3,000-Year-Old Egyptian Mummies Found Inside 30 Well-Preserved Coffins

Asasif Valley in Egypt

View of the Asasif Valley (Photo: Stock Photos from Maciek67/Shutterstock)

Egypt continues to dig up striking ancient artifacts, as demonstrated by the incredible discovery of thirty pristine wood coffins dating back 3,000 years. Once opened, archaeologists found that the beautifully decorated coffins contained perfectly intact mummies. The coffins were discovered in Luxor at El-Assasif cemetery. This necropolis on the west bank of the Nile River was once part of Thebes—the royal capital of Ancient Egypt.

The Ministry of Antiquities is calling it one of the biggest and most important discoveries of the past few years. Stacked neatly in two rows, the sarcophagi retained their carved portraits and colorful paint.
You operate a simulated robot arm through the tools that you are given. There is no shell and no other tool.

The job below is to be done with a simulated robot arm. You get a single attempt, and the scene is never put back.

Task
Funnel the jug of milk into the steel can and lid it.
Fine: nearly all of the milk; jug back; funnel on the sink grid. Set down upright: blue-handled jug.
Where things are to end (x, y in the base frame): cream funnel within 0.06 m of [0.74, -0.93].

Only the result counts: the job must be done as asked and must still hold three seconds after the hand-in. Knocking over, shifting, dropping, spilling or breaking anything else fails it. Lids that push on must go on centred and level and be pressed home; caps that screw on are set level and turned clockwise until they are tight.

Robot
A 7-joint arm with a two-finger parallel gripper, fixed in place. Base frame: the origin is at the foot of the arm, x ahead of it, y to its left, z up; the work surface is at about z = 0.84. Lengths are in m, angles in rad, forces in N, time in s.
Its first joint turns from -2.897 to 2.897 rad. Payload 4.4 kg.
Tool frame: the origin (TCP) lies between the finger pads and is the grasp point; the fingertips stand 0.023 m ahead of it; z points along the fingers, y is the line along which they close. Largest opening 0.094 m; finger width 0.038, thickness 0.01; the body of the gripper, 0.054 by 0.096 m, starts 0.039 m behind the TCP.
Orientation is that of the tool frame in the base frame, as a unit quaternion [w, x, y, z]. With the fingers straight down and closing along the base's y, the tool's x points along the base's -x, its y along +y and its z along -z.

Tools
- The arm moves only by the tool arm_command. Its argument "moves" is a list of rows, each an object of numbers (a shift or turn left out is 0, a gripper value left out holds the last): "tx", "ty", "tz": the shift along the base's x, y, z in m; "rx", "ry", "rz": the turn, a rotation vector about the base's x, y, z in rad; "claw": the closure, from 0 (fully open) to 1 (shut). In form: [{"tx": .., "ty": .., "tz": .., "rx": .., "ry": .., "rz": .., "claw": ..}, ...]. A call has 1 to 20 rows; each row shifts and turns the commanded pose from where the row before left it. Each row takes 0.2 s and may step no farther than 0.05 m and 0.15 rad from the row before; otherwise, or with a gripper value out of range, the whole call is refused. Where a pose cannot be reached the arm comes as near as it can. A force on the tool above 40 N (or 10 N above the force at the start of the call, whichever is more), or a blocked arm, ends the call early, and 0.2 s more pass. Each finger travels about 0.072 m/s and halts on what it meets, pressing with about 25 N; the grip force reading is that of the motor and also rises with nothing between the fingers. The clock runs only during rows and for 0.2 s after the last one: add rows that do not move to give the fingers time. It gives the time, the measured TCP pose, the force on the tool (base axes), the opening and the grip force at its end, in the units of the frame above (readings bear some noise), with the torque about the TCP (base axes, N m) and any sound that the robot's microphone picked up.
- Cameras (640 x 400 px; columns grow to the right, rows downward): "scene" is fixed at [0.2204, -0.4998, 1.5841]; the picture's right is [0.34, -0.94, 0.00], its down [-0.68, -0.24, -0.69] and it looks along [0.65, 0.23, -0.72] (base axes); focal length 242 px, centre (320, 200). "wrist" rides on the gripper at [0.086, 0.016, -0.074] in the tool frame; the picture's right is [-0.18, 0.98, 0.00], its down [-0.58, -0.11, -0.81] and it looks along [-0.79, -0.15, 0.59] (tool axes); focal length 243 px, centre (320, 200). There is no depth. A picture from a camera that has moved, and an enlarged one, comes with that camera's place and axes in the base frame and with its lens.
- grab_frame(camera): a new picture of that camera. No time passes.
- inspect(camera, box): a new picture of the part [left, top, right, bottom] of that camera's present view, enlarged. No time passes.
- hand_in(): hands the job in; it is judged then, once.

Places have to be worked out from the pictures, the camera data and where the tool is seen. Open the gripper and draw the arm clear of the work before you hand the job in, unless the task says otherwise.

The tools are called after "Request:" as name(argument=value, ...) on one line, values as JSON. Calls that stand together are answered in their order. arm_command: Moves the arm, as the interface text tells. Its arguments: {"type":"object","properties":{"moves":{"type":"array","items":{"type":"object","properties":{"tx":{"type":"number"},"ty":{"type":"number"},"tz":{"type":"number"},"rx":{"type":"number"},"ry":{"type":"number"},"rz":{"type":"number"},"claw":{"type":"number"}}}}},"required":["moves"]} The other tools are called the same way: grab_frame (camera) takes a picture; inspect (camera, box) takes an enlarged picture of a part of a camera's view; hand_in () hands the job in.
To put things into perspective, according to Egyptian Antiquities Minister Khaled El-Enany, it's the “first large human coffin cache ever discovered since the end of the 19th century.”

The coffins were made for priests and priestesses, as well as children. Excavation team leader Mostafa Waziri estimates that they date back to the 10th century BCE under the rule of the 22nd Pharaonic dynasty. These precious artifacts will now undergo restoration before being moved to the Grand Egyptian Museum. This new museum is set to open next year near the pyramids at Giza.

By unearthing these incredible coffins, the Egyptian government is continuing to make important archeological discoveries that deepen our understanding of ancient Egypt. Just prior to the coffins, archeologists found a series of workshops in Luxor's Valley of Monkeys. This ancient industrial area was used to make furniture and pottery for ancient tombs. Along with the workshops, a large kiln for firing ceramics and decorative items were also found.

These types of artifacts help expand what we already know about the ancient Egyptians and their culture around life and death. “This is unprecedented,” said excavation leader Zahi Hawass. “Up until now, everything we knew about the (Luxor region) came from the tombs themselves, but this new discovery will allow us to shed a light on the tools and techniques used to produce the royal coffins and the furniture placed in the tombs.”

With further excavations underway in the Valley of the Kings, it's just a matter of time before we hear more groundbreaking news out of Egypt.

Thirty coffins with well-preserved mummies dating back 3,000 years were recently discovered in Egypt.

h/t: [Reuters, CNN]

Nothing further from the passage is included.